A “Mild Slowdown” economic scenario is actually quite similar. In this scenario — a two-percentage point short-term reduction in growth with no change in the long-term outlook — the mildly lower expected cash flows are not nearly enough to justify the large drop in equity prices, which requires a 3.7 percentage point increase in the risk premium. From the point of view of discounted-cash-flow models, the vast majority of the value of equity comes from the cash flows and growth over the long horizon, so a short-term slowdown doesn’t much change the fundamentals.
What about more significant economic scenarios, similar to the recession and years of slower trend growth that followed the 2008 financial crisis? We consider a “Lasting Recession” with a short-term five-percentage-point drop in short-run growth and, more important, a half-percentage-point decline in the trend growth rate (see exhibit at bottom). We find that even this magnitude of decrease is already priced in to the recent stock-market decline. Investors expecting this scenario would still expect to earn a 2.8 percentage point higher risk premium at current valuations.
How much worse would the economy need to be to explain the drop in equity prices purely in terms of fundamentals, without a higher risk premium? The “Pure Fundamentals” scenario considers the opposite to the “Fear” scenario, backing out a growth scenario that explains the decline in equity prices without an increase in risk premium. This scenario would be economically bleak, a decadelong depression.
There is clearly a great deal of uncertainty ahead, as efforts continue to contain the pandemic, and many scenarios seem likely to involve significant human toll. The markets appear to have already priced in a large economic downturn.
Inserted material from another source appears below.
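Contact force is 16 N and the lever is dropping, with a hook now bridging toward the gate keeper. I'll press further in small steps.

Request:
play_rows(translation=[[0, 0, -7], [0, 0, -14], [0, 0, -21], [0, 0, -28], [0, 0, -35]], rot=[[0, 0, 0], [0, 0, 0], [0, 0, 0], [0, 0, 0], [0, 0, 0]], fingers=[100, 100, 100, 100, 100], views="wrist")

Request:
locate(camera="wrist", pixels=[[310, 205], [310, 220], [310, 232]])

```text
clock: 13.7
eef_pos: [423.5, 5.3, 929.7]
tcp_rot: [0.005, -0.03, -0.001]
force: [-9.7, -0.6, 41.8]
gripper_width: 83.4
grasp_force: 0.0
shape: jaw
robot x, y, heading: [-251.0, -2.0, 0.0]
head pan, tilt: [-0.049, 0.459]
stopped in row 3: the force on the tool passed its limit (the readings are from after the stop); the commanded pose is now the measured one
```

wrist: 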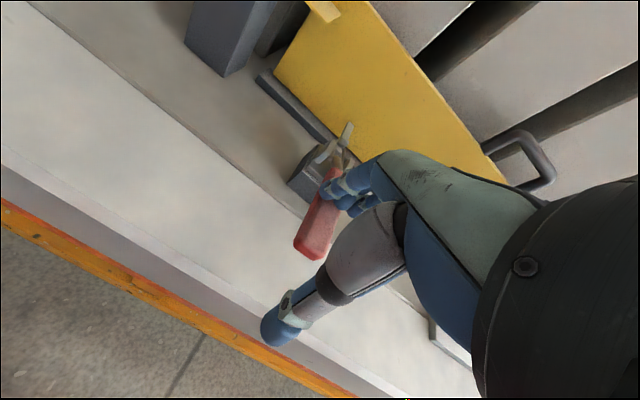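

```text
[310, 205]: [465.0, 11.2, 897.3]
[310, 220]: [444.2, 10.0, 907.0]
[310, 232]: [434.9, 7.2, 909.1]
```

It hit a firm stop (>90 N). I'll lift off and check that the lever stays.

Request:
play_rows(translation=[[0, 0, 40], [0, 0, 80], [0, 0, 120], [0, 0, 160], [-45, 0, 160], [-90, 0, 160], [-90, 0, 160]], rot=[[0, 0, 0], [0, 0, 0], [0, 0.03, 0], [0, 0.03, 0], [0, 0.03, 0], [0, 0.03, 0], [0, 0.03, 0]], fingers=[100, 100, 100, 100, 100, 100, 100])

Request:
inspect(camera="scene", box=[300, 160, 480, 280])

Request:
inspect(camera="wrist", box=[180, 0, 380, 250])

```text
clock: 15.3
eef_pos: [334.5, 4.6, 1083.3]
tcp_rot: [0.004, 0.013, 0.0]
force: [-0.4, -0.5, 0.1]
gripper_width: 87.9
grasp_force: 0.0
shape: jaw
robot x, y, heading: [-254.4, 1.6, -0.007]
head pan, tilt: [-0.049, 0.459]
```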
The model suggests that further price drops would be driven only by the fundamentals if a major depression is expected, and even the “Lasting Recession” scenario leaves room for a price recovery if risk premia subside.
Reverse stress testing the coronavirus shock
Scenario | Feb. 21 to March 12 MSCI USA Index | Change in short-term growth rate | Change in long-term growth rate | Change in risk premium |
---|---|---|---|---|
“Fear” | -27% | 0 | 0 | + 4.0% |
“Mild Slowdown” | -27% | -2% | 0 | +3.7% |
"Lasting Recession" | -27% | -5% | -.5% | +2.8% |
"Pure Fundamentals" | -27% | -3.5% | -3.5% | 0 |
Values in the shaded cells are outputs of the model; while values in the other cells are inputs. See the figure below for the growth paths of these scenarios.
Growth paths for the economic scenarios
The growth paths for various shock scenarios plotted relative to a 2% annual real growth reference scenario. In the model, a 5% drop in short-term growth expectations and .5% drop in trend would change 2% expected growth to a -3% contraction for 2020. In the absence of a change in trend growth, the economy would recover quickly to the baseline growth rate, but the trend shock in the “Lasting Recession” scenario leads to drag on the economy for the decade ahead.